SaaS data protector Druva has launched a Threat Hunter service to scan customers’ global data estates for malware signs.
It’s also announcing expanded global availability of its Managed Data Detection and Response (Managed DDR) to monitor customer backups for faster detection of threats and responses to them. Druva says it’s threat hunting and monitoring backups inside a gap between a customer’s security perimeter and their production environment. Because of this, “customers can accelerate incident response, minimize downtime, and prevent data loss.”

Jaspreet Singh, CEO and co-founder of Druva, said in a statement: “With today’s more advanced and persistent threats,we need to go beyond perimeter-based security. Cyber security needs to be complemented with the power of data to handle these risks. Druva’s 100 percent SaaS approach seamlessly consolidates and contextualizes data across all workloads, enabling customers to bolster cyber resilience and accelerate incident response.”
The threat hunting service looks for so-called indicators of compromise (IOCs) – such as specific file extensions or file patterns – and provides contextual data insights throughout incident response (IR) workflows to understand, remediate, and recover from critical incidents. A granular log of data changes and audit trails helps IR teams to analyze incidents. Users can perform analysis to understand if sensitive data has been compromised, and if compliance regulations have been violated.
Its Managed DDR process scans multiple backups to create a curated, clean snapshot and identify the most recent, clean version of each file – minimizing data loss, ensuring secure recovery, and accelerating the recovery process. Druva says that its Managed DDR offering provides:
- 24x7x365 monitoring of backups for early threat detection;
- Expert analysis by Druva incident response to provide data insights for anomalous behavior;
- Pre-built response runbooks and automatic lockdown of backups to safeguard data;
- Expedited support and expert assistance to customer IR teams during cyber recovery.
A threat hunter blog and a separate Managed DDR blog provide background information.
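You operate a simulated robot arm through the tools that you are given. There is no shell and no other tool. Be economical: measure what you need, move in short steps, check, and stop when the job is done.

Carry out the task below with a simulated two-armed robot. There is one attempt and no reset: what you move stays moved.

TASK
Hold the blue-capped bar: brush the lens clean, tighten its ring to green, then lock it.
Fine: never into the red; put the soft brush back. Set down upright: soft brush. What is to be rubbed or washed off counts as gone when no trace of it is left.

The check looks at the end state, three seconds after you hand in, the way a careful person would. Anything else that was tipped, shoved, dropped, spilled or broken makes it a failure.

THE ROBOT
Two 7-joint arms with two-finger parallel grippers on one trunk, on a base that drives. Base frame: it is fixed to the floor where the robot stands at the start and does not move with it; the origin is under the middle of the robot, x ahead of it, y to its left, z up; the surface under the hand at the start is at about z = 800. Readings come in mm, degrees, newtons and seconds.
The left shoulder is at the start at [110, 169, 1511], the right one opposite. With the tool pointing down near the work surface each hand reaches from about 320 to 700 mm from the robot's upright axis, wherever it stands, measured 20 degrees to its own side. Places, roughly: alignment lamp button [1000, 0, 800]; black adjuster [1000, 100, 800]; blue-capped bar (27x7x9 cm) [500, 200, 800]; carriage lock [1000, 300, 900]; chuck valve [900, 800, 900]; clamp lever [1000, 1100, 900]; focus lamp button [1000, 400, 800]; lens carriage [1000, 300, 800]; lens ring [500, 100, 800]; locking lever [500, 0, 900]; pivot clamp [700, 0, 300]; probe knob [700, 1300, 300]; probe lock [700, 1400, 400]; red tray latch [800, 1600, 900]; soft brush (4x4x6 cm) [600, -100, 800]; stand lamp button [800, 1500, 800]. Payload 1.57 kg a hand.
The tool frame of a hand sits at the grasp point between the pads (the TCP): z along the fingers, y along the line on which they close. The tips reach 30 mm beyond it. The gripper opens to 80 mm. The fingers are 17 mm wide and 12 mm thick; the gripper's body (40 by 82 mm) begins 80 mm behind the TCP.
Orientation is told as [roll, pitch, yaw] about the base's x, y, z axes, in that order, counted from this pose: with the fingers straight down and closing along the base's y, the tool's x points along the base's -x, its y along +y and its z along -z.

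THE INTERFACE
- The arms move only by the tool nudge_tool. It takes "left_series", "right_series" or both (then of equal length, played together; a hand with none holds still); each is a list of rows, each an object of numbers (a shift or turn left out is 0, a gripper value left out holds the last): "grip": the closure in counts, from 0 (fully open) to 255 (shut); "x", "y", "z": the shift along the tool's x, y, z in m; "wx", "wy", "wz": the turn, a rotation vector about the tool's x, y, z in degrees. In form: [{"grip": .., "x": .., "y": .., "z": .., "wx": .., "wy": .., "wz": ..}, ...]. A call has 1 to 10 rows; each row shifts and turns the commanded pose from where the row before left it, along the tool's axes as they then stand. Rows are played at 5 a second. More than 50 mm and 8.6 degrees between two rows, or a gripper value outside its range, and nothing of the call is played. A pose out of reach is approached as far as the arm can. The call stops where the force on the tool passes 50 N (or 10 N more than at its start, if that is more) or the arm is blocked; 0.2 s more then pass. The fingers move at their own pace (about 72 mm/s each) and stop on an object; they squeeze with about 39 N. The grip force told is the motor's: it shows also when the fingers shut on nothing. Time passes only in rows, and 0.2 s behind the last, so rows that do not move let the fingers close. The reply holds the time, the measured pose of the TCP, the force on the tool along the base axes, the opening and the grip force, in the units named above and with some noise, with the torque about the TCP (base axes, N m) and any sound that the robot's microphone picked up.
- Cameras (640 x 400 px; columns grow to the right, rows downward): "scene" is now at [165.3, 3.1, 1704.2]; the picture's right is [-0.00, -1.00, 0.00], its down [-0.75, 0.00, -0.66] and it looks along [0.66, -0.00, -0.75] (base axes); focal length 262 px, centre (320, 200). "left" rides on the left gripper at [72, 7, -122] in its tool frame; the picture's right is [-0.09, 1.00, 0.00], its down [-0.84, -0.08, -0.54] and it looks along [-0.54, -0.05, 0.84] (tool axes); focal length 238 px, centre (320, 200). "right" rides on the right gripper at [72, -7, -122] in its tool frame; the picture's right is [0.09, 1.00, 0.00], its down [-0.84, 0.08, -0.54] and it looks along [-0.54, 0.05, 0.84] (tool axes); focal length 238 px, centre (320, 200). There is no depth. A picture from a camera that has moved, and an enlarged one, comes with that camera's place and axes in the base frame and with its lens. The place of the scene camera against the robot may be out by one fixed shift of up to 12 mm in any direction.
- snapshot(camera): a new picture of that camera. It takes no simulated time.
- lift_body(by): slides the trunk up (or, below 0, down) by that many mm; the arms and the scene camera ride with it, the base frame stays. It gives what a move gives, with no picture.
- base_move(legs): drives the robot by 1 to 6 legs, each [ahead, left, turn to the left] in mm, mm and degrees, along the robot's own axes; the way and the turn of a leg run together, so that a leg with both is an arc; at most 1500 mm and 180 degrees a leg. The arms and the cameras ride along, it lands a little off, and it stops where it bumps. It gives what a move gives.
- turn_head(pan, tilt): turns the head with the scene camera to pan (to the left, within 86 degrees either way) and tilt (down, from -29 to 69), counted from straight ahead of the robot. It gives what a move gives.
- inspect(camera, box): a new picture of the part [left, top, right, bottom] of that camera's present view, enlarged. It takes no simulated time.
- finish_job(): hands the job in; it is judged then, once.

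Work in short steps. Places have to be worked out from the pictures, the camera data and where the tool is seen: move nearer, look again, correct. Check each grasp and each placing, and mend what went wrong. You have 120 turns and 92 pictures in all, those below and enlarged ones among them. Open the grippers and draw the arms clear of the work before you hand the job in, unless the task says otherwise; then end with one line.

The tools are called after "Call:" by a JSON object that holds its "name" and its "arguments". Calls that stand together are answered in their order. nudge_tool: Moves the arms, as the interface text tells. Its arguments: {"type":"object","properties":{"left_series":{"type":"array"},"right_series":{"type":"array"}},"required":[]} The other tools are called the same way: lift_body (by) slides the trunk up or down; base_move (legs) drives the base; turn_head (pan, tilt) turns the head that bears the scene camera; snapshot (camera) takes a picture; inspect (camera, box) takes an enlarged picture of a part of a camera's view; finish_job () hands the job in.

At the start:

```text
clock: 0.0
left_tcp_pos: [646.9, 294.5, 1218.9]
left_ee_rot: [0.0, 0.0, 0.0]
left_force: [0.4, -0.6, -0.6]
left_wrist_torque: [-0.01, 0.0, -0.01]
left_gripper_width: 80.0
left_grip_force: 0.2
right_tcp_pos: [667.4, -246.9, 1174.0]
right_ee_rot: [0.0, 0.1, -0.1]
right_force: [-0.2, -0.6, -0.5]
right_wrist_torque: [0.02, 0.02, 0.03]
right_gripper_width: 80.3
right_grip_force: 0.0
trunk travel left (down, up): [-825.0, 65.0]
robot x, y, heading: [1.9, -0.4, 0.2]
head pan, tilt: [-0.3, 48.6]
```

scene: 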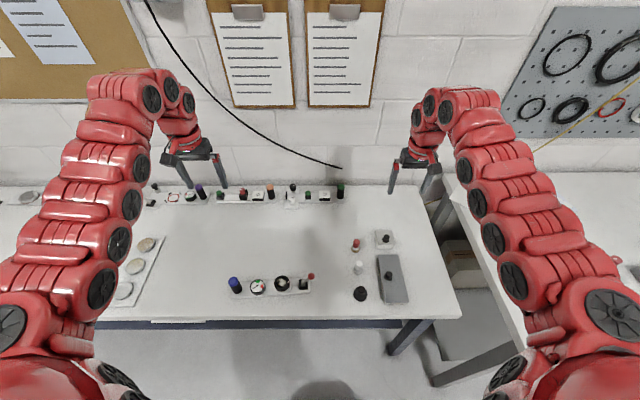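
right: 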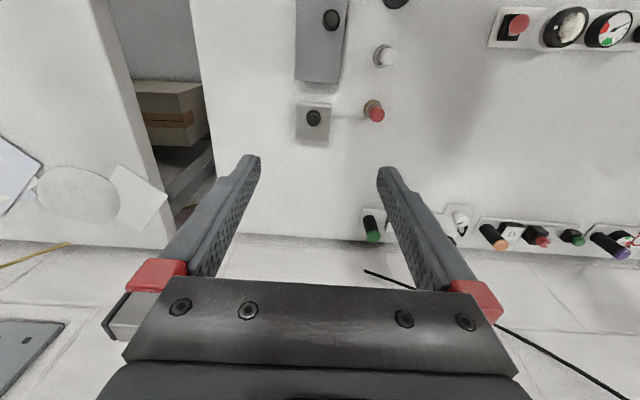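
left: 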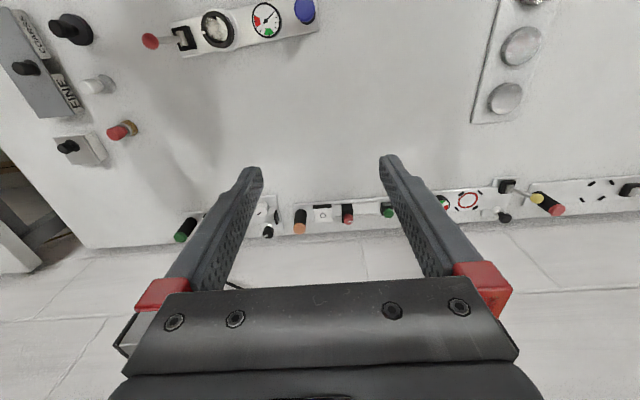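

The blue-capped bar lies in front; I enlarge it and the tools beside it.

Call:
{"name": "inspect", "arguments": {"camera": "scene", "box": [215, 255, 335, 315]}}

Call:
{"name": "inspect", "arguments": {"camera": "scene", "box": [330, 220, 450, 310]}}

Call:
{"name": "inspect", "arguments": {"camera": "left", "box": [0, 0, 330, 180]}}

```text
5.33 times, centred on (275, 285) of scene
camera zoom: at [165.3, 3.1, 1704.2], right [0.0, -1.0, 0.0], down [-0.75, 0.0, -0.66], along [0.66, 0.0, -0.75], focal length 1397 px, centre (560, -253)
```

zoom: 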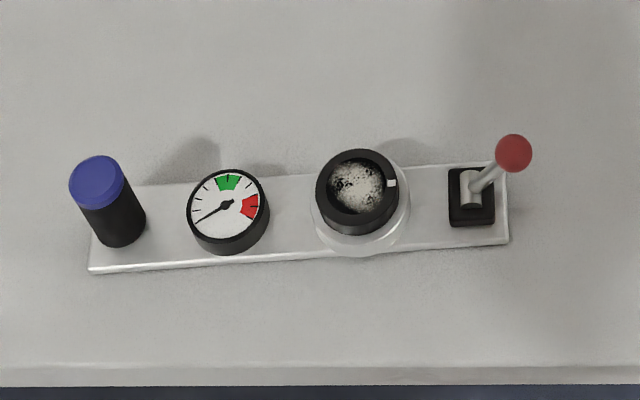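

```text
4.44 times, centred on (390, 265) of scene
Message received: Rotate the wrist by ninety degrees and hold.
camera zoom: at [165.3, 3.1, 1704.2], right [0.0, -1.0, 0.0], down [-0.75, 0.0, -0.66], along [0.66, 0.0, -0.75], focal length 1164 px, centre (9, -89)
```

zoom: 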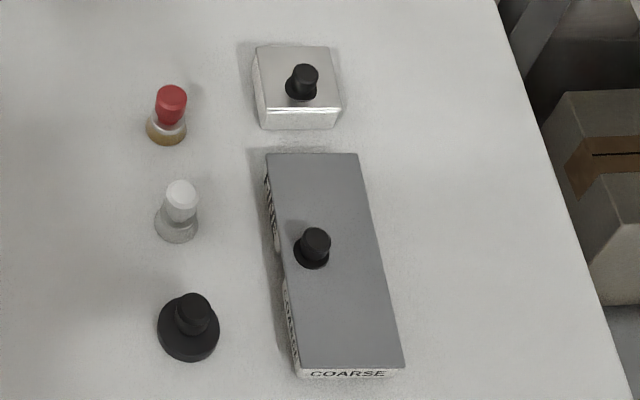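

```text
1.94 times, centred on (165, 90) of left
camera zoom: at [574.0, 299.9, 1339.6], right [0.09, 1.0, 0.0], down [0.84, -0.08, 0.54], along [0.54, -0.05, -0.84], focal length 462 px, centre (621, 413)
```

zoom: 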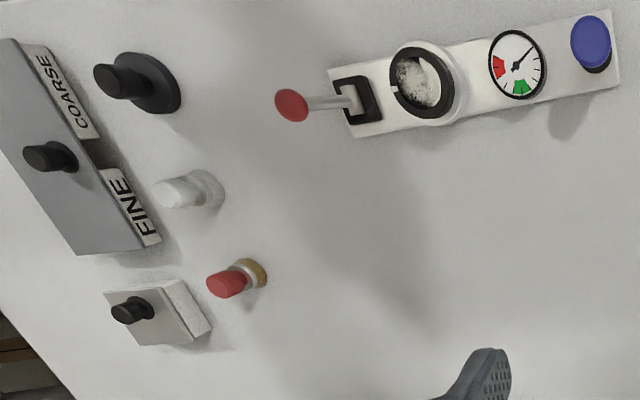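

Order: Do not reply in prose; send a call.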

Competitor Rubrik announced its threat hunting capability in December 2021. This scanned backups, not a customer’s data estate, looking for mlalware attack footprints. Cohesity has similar functionality with its CyberScan application on the Cohesity Marketplace, which can uncover cyber exposures and blind spots in a Cohesity production environment by running on-demand and automated scans of backup snapshots against known vulnerabilities.